**** Source excerpt
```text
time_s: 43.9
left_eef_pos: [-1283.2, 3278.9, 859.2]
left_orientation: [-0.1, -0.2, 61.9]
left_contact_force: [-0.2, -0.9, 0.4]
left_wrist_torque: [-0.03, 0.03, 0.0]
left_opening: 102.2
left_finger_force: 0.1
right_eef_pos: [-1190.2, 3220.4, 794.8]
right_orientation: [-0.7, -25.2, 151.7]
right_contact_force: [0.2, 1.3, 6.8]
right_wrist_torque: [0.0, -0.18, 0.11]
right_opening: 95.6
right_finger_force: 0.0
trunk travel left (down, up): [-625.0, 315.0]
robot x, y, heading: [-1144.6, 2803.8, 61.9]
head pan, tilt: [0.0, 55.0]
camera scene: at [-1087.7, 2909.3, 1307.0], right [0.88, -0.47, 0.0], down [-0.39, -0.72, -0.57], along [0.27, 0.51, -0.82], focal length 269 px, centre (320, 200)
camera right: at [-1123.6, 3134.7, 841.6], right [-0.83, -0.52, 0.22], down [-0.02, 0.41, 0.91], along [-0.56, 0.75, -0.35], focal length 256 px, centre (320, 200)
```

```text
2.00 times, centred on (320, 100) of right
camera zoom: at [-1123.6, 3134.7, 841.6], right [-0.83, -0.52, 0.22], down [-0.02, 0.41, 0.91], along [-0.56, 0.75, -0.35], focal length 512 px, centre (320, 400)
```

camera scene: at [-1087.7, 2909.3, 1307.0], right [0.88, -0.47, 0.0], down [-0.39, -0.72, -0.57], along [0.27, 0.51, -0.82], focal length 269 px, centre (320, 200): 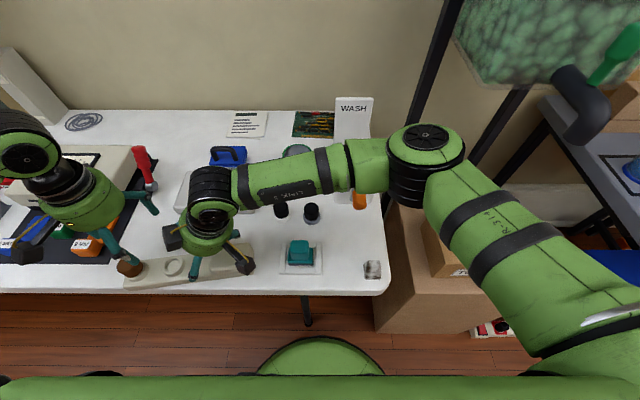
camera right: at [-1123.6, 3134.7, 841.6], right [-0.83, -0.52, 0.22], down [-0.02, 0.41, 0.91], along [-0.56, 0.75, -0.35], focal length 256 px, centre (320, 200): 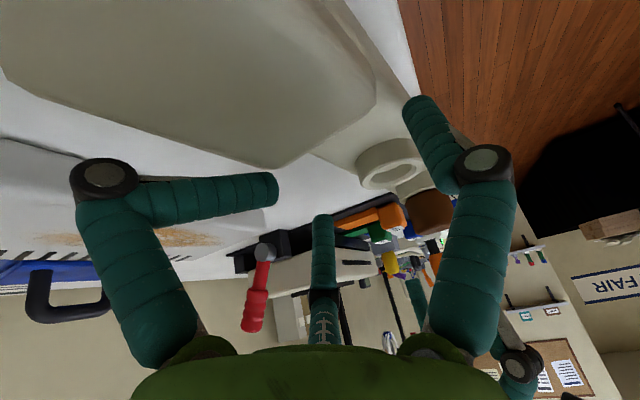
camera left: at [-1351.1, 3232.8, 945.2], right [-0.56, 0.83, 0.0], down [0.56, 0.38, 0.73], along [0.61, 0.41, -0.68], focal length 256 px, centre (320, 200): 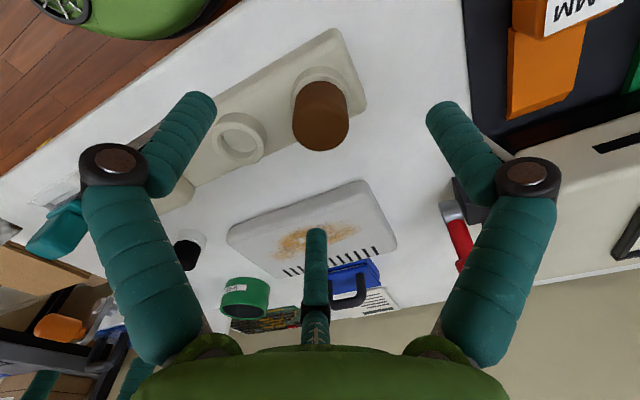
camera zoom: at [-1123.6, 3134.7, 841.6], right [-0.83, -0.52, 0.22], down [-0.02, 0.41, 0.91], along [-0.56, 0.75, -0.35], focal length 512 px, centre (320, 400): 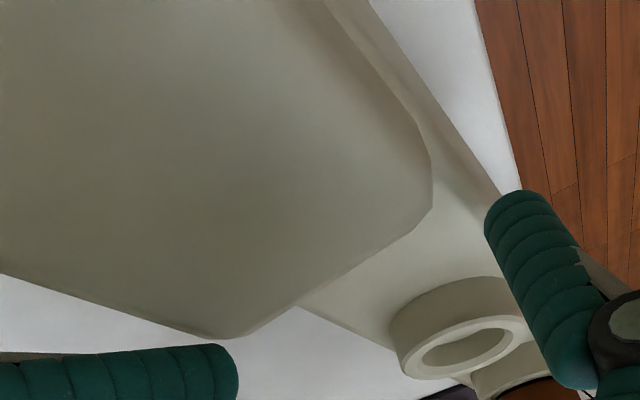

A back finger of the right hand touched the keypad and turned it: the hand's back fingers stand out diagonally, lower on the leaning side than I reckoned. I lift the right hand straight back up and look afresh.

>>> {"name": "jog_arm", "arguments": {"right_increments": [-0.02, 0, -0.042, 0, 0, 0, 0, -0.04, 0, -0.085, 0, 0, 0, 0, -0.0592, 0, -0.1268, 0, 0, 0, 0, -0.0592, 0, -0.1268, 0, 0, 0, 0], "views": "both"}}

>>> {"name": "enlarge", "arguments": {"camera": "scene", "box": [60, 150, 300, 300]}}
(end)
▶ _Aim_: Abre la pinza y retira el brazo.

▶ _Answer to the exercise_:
********
**** Selected excerpt
Run, Don’t Walk, If The First Thing You Hear From Your Network Vendor Is BYOD, TCO, Or SDN
If a network vendor representative starts off with any of these three phrases — software-defined networking (SDN),bring-your-own-device (BYOD), or lower total cost of ownership (TCO) — I would ask them to leave and come back when they have done their homework on your business. Why? Because clearly they don’t know what your business does and aren’t prepared to help you improve revenue, add new clients, or delight current customers in The Age Of The Customer. The company is treating your team and infrastructure as just a number.
********
▶ _Aim_: Please write the selected excerpt out a second time.

▶ _Answer to the exercise_:
Run, Don’t Walk, If The First Thing You Hear From Your Network Vendor Is BYOD, TCO, Or SDN
If a network vendor representative starts off with any of these three phrases — software-defined networking (SDN),bring-your-own-device (BYOD), or lower total cost of ownership (TCO) — I would ask them to leave and come back when they have done their homework on your business. Why? Because clearly they don’t know what your business does and aren’t prepared to help you improve revenue, add new clients, or delight current customers in The Age Of The Customer. The company is treating your team and infrastructure as just a number.